**TEXT PROVIDED:**
BEGIN

LRP-047Substantive evidenceSource strength 70/100

Baptism-to-Retention Ratio by Division

Of those baptised in each division over 10 years, what percentage remain active after 1, 3, and 5 years?

Sources21
Words2,025
Confidence🟡 Moderate
Updated03-Mar-2026

Executive Summary

The Seventh-day Adventist Church baptises over 1.4 million people annually but loses approximately 43% cumulatively since 1965. Retention rates vary dramatically by division — from catastrophic losses in some Global South regions (as low as 10-20% retention in parts of the Philippines) to moderate retention in the North American Division (approximately 60% at 5 years). The "back door" problem is the church's most critical growth challenge: in 2023, 836,905 members were lost against 1.465 million accessions. Early attrition is particularly severe, with up to 80% of inactivity occurring within two months of baptism in some regions. The Northern Asia-Pacific Division reports 60% of newly baptised members leaving within one year. Sabbath attendance data reveals a deeper crisis — only 21-30% of registered members attend weekly in many divisions, suggesting that official retention figures significantly overstate active membership. Youth baptised between ages 10-25 show higher long-term retention (67%), suggesting baptismal readiness and age at conversion are key variables. This LRP synthesises available division-level data and identifies critical gaps in retention tracking infrastructure.

END

**INFORMATION SHOWN:**

BEGIN

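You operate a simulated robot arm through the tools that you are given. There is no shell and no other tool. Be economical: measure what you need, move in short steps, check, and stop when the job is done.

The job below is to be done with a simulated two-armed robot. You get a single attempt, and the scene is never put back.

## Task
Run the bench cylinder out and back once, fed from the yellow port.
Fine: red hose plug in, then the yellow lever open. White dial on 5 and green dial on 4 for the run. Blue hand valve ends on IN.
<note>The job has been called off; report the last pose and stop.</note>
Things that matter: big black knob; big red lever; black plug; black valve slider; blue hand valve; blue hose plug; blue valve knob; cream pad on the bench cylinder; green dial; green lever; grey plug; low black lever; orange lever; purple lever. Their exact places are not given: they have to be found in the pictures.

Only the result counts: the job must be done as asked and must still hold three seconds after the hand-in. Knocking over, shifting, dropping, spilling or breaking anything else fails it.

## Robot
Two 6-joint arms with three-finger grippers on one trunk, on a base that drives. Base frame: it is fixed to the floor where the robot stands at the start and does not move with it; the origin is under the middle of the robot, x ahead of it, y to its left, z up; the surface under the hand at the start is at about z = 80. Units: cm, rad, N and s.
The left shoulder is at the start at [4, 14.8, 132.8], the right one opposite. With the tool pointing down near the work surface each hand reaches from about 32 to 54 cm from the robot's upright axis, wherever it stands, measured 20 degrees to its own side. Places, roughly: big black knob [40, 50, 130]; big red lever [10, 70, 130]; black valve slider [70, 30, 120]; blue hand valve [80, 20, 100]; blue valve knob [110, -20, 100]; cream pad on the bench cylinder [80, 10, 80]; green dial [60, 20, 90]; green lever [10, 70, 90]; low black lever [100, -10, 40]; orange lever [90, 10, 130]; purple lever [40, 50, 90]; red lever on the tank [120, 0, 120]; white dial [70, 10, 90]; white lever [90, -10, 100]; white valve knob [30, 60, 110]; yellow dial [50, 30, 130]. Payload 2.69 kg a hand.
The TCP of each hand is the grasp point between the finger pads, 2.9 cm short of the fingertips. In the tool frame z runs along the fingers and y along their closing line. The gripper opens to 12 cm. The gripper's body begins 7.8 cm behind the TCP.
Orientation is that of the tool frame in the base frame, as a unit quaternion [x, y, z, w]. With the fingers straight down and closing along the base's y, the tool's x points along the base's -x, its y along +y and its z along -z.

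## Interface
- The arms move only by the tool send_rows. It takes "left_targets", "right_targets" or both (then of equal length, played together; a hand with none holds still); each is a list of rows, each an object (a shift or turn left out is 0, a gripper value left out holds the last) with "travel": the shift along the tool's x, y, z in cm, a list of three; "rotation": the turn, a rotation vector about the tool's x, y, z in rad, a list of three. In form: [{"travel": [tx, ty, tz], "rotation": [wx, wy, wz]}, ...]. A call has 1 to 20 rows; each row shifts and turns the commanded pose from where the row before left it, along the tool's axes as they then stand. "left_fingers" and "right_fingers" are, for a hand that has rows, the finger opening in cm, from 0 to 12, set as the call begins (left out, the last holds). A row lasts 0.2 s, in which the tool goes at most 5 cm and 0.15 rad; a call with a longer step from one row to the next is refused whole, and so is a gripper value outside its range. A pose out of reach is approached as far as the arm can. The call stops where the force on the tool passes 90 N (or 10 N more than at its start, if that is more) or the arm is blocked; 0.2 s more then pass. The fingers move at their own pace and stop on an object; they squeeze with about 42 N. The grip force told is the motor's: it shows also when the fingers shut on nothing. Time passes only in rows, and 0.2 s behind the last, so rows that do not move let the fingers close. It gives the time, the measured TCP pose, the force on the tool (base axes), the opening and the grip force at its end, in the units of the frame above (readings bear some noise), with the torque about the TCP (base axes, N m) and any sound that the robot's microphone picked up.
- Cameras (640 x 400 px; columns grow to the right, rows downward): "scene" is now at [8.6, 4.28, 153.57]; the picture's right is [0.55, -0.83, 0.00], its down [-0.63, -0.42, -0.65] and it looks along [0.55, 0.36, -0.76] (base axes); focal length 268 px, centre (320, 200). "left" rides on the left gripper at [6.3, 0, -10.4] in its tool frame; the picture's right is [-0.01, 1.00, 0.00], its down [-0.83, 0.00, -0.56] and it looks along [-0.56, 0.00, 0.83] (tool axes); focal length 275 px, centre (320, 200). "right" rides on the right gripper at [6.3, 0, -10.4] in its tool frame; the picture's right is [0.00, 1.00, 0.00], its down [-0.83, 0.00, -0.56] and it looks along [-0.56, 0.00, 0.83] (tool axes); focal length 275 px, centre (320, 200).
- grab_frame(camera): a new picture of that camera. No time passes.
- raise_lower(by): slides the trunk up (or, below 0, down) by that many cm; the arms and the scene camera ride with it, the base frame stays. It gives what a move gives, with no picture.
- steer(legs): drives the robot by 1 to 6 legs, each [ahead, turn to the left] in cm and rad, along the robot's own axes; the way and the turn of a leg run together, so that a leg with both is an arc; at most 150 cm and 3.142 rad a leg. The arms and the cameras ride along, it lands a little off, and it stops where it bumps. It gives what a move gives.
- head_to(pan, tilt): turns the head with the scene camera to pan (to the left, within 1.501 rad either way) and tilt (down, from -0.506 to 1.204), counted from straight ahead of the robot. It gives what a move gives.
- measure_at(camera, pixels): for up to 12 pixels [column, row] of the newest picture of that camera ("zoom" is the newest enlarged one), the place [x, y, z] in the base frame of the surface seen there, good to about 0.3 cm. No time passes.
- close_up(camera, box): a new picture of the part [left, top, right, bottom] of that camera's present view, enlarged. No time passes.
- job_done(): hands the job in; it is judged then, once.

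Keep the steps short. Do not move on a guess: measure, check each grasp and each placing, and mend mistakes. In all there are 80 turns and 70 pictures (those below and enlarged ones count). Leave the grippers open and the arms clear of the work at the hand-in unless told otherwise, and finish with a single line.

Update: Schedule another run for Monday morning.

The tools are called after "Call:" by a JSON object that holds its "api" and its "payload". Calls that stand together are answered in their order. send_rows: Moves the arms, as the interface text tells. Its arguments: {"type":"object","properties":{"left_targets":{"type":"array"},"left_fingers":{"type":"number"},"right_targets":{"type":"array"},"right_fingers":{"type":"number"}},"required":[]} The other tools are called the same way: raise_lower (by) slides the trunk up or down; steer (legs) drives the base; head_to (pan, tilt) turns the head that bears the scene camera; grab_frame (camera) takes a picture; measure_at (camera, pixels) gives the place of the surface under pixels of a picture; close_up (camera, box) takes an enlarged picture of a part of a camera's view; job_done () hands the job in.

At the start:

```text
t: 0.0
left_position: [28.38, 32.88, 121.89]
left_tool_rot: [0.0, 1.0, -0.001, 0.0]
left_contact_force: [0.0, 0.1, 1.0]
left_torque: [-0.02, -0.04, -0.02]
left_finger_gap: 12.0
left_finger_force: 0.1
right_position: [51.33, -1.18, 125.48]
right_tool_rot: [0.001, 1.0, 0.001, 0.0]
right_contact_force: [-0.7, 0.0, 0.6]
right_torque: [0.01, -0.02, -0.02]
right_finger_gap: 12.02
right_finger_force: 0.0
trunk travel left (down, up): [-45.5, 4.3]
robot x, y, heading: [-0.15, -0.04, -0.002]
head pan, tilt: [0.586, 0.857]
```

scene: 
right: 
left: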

END

**WHAT IS EXPECTED:**
Write out the whole text provided again, unchanged.

**SOLUTION:**
LRP-047Substantive evidenceSource strength 70/100

Baptism-to-Retention Ratio by Division

Of those baptised in each division over 10 years, what percentage remain active after 1, 3, and 5 years?

Sources21
Words2,025
Confidence🟡 Moderate
Updated03-Mar-2026

Executive Summary

The Seventh-day Adventist Church baptises over 1.4 million people annually but loses approximately 43% cumulatively since 1965. Retention rates vary dramatically by division — from catastrophic losses in some Global South regions (as low as 10-20% retention in parts of the Philippines) to moderate retention in the North American Division (approximately 60% at 5 years). The "back door" problem is the church's most critical growth challenge: in 2023, 836,905 members were lost against 1.465 million accessions. Early attrition is particularly severe, with up to 80% of inactivity occurring within two months of baptism in some regions. The Northern Asia-Pacific Division reports 60% of newly baptised members leaving within one year. Sabbath attendance data reveals a deeper crisis — only 21-30% of registered members attend weekly in many divisions, suggesting that official retention figures significantly overstate active membership. Youth baptised between ages 10-25 show higher long-term retention (67%), suggesting baptismal readiness and age at conversion are key variables. This LRP synthesises available division-level data and identifies critical gaps in retention tracking infrastructure.